• _Data provided_
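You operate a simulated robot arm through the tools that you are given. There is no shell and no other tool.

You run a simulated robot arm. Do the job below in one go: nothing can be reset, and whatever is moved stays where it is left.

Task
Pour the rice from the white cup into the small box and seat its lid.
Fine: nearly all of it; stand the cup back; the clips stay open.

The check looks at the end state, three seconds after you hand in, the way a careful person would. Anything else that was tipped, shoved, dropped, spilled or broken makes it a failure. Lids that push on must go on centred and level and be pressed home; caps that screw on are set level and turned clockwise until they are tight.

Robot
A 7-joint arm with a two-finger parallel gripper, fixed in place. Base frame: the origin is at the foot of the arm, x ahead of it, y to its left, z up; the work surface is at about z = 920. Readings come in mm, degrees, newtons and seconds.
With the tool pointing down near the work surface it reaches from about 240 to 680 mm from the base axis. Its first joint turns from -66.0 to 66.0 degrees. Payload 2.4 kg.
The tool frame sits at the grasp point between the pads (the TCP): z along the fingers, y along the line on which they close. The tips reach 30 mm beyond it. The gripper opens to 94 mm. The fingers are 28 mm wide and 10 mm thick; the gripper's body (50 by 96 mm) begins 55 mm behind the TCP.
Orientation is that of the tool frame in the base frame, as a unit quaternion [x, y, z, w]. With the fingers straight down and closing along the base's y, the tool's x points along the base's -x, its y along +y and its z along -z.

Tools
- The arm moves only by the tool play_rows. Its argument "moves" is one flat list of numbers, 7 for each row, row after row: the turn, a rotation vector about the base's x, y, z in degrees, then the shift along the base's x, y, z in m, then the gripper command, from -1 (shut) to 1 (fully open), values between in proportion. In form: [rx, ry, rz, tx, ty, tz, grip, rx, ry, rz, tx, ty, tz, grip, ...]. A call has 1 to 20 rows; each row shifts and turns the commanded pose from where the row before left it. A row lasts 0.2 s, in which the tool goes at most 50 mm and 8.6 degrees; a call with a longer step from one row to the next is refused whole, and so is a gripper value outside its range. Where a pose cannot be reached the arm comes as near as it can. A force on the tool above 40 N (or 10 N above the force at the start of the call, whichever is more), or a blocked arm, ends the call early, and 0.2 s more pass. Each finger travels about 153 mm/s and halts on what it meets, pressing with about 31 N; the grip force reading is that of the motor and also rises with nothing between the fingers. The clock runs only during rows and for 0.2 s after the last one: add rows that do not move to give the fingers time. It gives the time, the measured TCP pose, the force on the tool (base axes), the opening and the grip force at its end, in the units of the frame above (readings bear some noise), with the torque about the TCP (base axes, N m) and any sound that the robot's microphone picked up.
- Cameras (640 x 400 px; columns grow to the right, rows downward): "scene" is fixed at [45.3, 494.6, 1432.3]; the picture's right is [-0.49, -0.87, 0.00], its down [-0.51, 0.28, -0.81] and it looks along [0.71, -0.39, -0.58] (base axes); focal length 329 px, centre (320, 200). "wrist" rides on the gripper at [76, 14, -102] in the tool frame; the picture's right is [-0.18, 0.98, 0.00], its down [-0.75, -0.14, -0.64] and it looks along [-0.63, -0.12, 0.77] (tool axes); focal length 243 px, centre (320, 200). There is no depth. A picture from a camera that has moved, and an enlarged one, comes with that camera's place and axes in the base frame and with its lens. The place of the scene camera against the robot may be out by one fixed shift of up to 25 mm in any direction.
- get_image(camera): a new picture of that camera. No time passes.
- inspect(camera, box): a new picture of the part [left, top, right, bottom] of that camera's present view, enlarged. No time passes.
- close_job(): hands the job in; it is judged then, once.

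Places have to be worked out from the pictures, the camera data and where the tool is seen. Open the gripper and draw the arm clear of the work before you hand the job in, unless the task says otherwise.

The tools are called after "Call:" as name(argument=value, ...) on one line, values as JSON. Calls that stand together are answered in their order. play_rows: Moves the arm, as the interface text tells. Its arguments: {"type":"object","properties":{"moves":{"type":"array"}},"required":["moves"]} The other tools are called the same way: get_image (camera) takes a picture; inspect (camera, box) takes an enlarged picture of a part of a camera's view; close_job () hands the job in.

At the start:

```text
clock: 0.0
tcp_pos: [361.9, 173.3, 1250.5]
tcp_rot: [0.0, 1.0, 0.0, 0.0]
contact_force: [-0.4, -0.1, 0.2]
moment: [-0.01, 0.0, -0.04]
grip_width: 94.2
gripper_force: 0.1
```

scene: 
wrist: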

• _Task to carry out_
Restate the listing in full, word for word.

• _Finished answer_
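You operate a simulated robot arm through the tools that you are given. There is no shell and no other tool.

You run a simulated robot arm. Do the job below in one go: nothing can be reset, and whatever is moved stays where it is left.

Task
Pour the rice from the white cup into the small box and seat its lid.
Fine: nearly all of it; stand the cup back; the clips stay open.

The check looks at the end state, three seconds after you hand in, the way a careful person would. Anything else that was tipped, shoved, dropped, spilled or broken makes it a failure. Lids that push on must go on centred and level and be pressed home; caps that screw on are set level and turned clockwise until they are tight.

Robot
A 7-joint arm with a two-finger parallel gripper, fixed in place. Base frame: the origin is at the foot of the arm, x ahead of it, y to its left, z up; the work surface is at about z = 920. Readings come in mm, degrees, newtons and seconds.
With the tool pointing down near the work surface it reaches from about 240 to 680 mm from the base axis. Its first joint turns from -66.0 to 66.0 degrees. Payload 2.4 kg.
The tool frame sits at the grasp point between the pads (the TCP): z along the fingers, y along the line on which they close. The tips reach 30 mm beyond it. The gripper opens to 94 mm. The fingers are 28 mm wide and 10 mm thick; the gripper's body (50 by 96 mm) begins 55 mm behind the TCP.
Orientation is that of the tool frame in the base frame, as a unit quaternion [x, y, z, w]. With the fingers straight down and closing along the base's y, the tool's x points along the base's -x, its y along +y and its z along -z.

Tools
- The arm moves only by the tool play_rows. Its argument "moves" is one flat list of numbers, 7 for each row, row after row: the turn, a rotation vector about the base's x, y, z in degrees, then the shift along the base's x, y, z in m, then the gripper command, from -1 (shut) to 1 (fully open), values between in proportion. In form: [rx, ry, rz, tx, ty, tz, grip, rx, ry, rz, tx, ty, tz, grip, ...]. A call has 1 to 20 rows; each row shifts and turns the commanded pose from where the row before left it. A row lasts 0.2 s, in which the tool goes at most 50 mm and 8.6 degrees; a call with a longer step from one row to the next is refused whole, and so is a gripper value outside its range. Where a pose cannot be reached the arm comes as near as it can. A force on the tool above 40 N (or 10 N above the force at the start of the call, whichever is more), or a blocked arm, ends the call early, and 0.2 s more pass. Each finger travels about 153 mm/s and halts on what it meets, pressing with about 31 N; the grip force reading is that of the motor and also rises with nothing between the fingers. The clock runs only during rows and for 0.2 s after the last one: add rows that do not move to give the fingers time. It gives the time, the measured TCP pose, the force on the tool (base axes), the opening and the grip force at its end, in the units of the frame above (readings bear some noise), with the torque about the TCP (base axes, N m) and any sound that the robot's microphone picked up.
- Cameras (640 x 400 px; columns grow to the right, rows downward): "scene" is fixed at [45.3, 494.6, 1432.3]; the picture's right is [-0.49, -0.87, 0.00], its down [-0.51, 0.28, -0.81] and it looks along [0.71, -0.39, -0.58] (base axes); focal length 329 px, centre (320, 200). "wrist" rides on the gripper at [76, 14, -102] in the tool frame; the picture's right is [-0.18, 0.98, 0.00], its down [-0.75, -0.14, -0.64] and it looks along [-0.63, -0.12, 0.77] (tool axes); focal length 243 px, centre (320, 200). There is no depth. A picture from a camera that has moved, and an enlarged one, comes with that camera's place and axes in the base frame and with its lens. The place of the scene camera against the robot may be out by one fixed shift of up to 25 mm in any direction.
- get_image(camera): a new picture of that camera. No time passes.
- inspect(camera, box): a new picture of the part [left, top, right, bottom] of that camera's present view, enlarged. No time passes.
- close_job(): hands the job in; it is judged then, once.

Places have to be worked out from the pictures, the camera data and where the tool is seen. Open the gripper and draw the arm clear of the work before you hand the job in, unless the task says otherwise.

The tools are called after "Call:" as name(argument=value, ...) on one line, values as JSON. Calls that stand together are answered in their order. play_rows: Moves the arm, as the interface text tells. Its arguments: {"type":"object","properties":{"moves":{"type":"array"}},"required":["moves"]} The other tools are called the same way: get_image (camera) takes a picture; inspect (camera, box) takes an enlarged picture of a part of a camera's view; close_job () hands the job in.

At the start:

```text
clock: 0.0
tcp_pos: [361.9, 173.3, 1250.5]
tcp_rot: [0.0, 1.0, 0.0, 0.0]
contact_force: [-0.4, -0.1, 0.2]
moment: [-0.01, 0.0, -0.04]
grip_width: 94.2
gripper_force: 0.1
```

scene: 
wrist: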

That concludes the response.